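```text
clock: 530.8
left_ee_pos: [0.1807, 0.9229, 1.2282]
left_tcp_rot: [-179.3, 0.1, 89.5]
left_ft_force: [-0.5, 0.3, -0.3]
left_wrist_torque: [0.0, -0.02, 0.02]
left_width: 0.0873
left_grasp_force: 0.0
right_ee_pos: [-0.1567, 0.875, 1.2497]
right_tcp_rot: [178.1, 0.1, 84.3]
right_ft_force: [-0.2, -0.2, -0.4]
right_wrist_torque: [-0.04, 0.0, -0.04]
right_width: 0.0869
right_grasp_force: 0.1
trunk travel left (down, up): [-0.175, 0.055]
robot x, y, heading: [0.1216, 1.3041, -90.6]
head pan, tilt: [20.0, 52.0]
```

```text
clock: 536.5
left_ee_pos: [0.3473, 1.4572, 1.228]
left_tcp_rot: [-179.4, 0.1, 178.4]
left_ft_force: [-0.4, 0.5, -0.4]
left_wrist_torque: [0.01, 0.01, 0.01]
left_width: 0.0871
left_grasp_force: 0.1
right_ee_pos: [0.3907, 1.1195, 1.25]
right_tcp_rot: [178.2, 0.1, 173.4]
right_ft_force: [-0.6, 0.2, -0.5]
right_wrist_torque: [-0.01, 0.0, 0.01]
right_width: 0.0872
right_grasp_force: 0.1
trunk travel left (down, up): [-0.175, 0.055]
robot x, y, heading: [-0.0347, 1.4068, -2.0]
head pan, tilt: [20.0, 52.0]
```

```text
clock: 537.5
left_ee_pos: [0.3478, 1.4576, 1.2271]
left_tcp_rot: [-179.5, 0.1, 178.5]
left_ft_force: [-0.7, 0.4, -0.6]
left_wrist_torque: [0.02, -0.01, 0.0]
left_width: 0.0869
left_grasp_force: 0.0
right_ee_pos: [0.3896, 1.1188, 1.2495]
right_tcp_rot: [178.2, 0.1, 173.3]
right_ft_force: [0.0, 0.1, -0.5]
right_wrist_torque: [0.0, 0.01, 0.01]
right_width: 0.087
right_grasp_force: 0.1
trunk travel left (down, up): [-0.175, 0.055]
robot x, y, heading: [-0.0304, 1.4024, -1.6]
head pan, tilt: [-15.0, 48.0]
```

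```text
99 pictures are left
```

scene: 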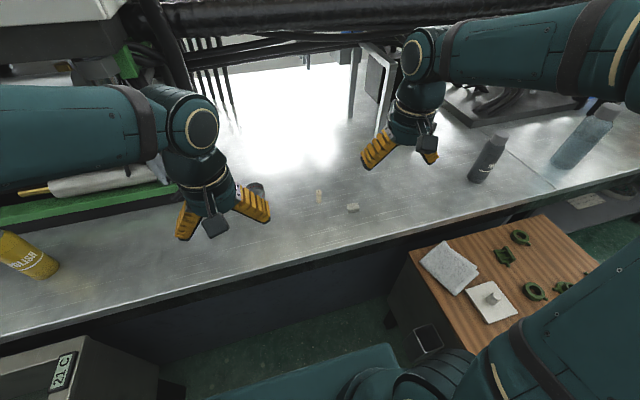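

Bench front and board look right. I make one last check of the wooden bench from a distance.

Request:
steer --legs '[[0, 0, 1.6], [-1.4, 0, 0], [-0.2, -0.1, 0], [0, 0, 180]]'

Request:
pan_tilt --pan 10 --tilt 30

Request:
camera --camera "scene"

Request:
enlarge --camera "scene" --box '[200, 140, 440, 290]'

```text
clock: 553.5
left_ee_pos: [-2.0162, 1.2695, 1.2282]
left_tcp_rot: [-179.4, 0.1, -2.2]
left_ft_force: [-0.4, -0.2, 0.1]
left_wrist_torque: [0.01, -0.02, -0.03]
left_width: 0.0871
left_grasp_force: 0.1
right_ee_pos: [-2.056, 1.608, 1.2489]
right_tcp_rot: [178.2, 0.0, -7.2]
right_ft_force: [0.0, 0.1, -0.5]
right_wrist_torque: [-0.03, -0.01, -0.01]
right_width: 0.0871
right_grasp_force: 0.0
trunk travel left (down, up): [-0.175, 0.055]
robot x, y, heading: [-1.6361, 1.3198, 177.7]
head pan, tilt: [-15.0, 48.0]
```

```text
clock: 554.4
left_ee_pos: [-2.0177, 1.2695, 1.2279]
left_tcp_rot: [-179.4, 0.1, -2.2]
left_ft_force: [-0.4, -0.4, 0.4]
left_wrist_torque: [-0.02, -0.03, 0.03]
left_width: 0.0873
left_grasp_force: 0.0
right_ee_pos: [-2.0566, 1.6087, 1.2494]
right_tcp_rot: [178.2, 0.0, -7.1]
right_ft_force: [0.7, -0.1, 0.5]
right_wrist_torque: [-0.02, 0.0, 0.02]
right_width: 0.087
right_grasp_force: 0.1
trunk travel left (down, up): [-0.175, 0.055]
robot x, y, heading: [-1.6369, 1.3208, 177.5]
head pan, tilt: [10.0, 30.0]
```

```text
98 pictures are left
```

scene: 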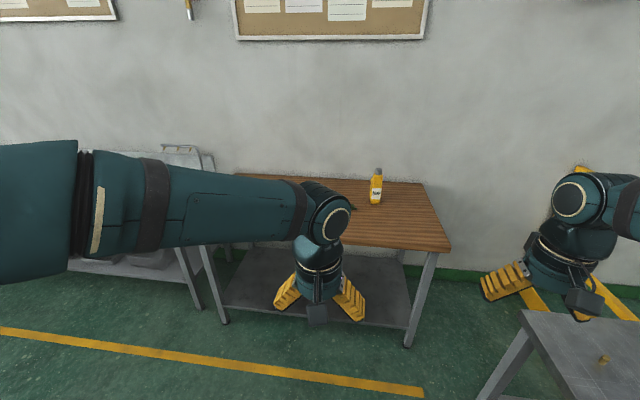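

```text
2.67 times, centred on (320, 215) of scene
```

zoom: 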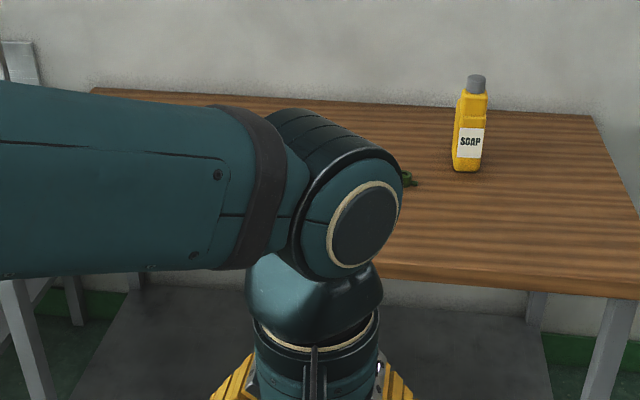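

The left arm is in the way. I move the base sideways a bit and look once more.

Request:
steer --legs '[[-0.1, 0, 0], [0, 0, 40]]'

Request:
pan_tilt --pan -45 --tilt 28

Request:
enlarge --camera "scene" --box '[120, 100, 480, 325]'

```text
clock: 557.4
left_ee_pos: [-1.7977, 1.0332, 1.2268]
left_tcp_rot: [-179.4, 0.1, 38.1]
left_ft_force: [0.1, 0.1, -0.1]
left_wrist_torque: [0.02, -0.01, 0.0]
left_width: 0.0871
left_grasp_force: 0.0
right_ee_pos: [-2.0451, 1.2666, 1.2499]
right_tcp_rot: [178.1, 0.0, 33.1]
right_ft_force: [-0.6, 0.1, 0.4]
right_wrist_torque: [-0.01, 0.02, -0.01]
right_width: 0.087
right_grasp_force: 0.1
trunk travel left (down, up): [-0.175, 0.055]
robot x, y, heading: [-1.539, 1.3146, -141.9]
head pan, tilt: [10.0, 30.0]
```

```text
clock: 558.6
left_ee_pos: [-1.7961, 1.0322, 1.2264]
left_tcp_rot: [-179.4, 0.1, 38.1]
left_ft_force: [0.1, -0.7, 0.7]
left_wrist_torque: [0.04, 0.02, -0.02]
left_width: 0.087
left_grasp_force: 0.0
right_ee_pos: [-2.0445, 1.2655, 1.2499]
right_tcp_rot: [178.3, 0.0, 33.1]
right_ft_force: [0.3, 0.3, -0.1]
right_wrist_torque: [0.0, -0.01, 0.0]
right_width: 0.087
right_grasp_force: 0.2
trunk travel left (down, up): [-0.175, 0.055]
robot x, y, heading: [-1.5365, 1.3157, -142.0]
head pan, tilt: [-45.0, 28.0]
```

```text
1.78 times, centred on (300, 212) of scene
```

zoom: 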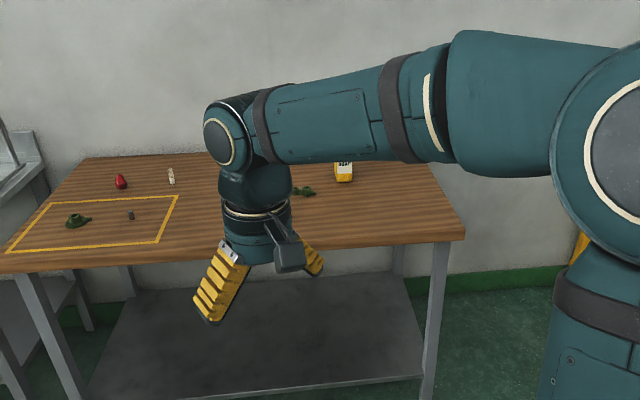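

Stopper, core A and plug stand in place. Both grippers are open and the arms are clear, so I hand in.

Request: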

□ □ □ □ □

Exercise directions — Retype the listing exactly. Pictures do not belong in the copy.

Final answer —
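```text
clock: 530.8
left_ee_pos: [0.1807, 0.9229, 1.2282]
left_tcp_rot: [-179.3, 0.1, 89.5]
left_ft_force: [-0.5, 0.3, -0.3]
left_wrist_torque: [0.0, -0.02, 0.02]
left_width: 0.0873
left_grasp_force: 0.0
right_ee_pos: [-0.1567, 0.875, 1.2497]
right_tcp_rot: [178.1, 0.1, 84.3]
right_ft_force: [-0.2, -0.2, -0.4]
right_wrist_torque: [-0.04, 0.0, -0.04]
right_width: 0.0869
right_grasp_force: 0.1
trunk travel left (down, up): [-0.175, 0.055]
robot x, y, heading: [0.1216, 1.3041, -90.6]
head pan, tilt: [20.0, 52.0]
```

```text
clock: 536.5
left_ee_pos: [0.3473, 1.4572, 1.228]
left_tcp_rot: [-179.4, 0.1, 178.4]
left_ft_force: [-0.4, 0.5, -0.4]
left_wrist_torque: [0.01, 0.01, 0.01]
left_width: 0.0871
left_grasp_force: 0.1
right_ee_pos: [0.3907, 1.1195, 1.25]
right_tcp_rot: [178.2, 0.1, 173.4]
right_ft_force: [-0.6, 0.2, -0.5]
right_wrist_torque: [-0.01, 0.0, 0.01]
right_width: 0.0872
right_grasp_force: 0.1
trunk travel left (down, up): [-0.175, 0.055]
robot x, y, heading: [-0.0347, 1.4068, -2.0]
head pan, tilt: [20.0, 52.0]
```

```text
clock: 537.5
left_ee_pos: [0.3478, 1.4576, 1.2271]
left_tcp_rot: [-179.5, 0.1, 178.5]
left_ft_force: [-0.7, 0.4, -0.6]
left_wrist_torque: [0.02, -0.01, 0.0]
left_width: 0.0869
left_grasp_force: 0.0
right_ee_pos: [0.3896, 1.1188, 1.2495]
right_tcp_rot: [178.2, 0.1, 173.3]
right_ft_force: [0.0, 0.1, -0.5]
right_wrist_torque: [0.0, 0.01, 0.01]
right_width: 0.087
right_grasp_force: 0.1
trunk travel left (down, up): [-0.175, 0.055]
robot x, y, heading: [-0.0304, 1.4024, -1.6]
head pan, tilt: [-15.0, 48.0]
```

```text
99 pictures are left
```

scene: 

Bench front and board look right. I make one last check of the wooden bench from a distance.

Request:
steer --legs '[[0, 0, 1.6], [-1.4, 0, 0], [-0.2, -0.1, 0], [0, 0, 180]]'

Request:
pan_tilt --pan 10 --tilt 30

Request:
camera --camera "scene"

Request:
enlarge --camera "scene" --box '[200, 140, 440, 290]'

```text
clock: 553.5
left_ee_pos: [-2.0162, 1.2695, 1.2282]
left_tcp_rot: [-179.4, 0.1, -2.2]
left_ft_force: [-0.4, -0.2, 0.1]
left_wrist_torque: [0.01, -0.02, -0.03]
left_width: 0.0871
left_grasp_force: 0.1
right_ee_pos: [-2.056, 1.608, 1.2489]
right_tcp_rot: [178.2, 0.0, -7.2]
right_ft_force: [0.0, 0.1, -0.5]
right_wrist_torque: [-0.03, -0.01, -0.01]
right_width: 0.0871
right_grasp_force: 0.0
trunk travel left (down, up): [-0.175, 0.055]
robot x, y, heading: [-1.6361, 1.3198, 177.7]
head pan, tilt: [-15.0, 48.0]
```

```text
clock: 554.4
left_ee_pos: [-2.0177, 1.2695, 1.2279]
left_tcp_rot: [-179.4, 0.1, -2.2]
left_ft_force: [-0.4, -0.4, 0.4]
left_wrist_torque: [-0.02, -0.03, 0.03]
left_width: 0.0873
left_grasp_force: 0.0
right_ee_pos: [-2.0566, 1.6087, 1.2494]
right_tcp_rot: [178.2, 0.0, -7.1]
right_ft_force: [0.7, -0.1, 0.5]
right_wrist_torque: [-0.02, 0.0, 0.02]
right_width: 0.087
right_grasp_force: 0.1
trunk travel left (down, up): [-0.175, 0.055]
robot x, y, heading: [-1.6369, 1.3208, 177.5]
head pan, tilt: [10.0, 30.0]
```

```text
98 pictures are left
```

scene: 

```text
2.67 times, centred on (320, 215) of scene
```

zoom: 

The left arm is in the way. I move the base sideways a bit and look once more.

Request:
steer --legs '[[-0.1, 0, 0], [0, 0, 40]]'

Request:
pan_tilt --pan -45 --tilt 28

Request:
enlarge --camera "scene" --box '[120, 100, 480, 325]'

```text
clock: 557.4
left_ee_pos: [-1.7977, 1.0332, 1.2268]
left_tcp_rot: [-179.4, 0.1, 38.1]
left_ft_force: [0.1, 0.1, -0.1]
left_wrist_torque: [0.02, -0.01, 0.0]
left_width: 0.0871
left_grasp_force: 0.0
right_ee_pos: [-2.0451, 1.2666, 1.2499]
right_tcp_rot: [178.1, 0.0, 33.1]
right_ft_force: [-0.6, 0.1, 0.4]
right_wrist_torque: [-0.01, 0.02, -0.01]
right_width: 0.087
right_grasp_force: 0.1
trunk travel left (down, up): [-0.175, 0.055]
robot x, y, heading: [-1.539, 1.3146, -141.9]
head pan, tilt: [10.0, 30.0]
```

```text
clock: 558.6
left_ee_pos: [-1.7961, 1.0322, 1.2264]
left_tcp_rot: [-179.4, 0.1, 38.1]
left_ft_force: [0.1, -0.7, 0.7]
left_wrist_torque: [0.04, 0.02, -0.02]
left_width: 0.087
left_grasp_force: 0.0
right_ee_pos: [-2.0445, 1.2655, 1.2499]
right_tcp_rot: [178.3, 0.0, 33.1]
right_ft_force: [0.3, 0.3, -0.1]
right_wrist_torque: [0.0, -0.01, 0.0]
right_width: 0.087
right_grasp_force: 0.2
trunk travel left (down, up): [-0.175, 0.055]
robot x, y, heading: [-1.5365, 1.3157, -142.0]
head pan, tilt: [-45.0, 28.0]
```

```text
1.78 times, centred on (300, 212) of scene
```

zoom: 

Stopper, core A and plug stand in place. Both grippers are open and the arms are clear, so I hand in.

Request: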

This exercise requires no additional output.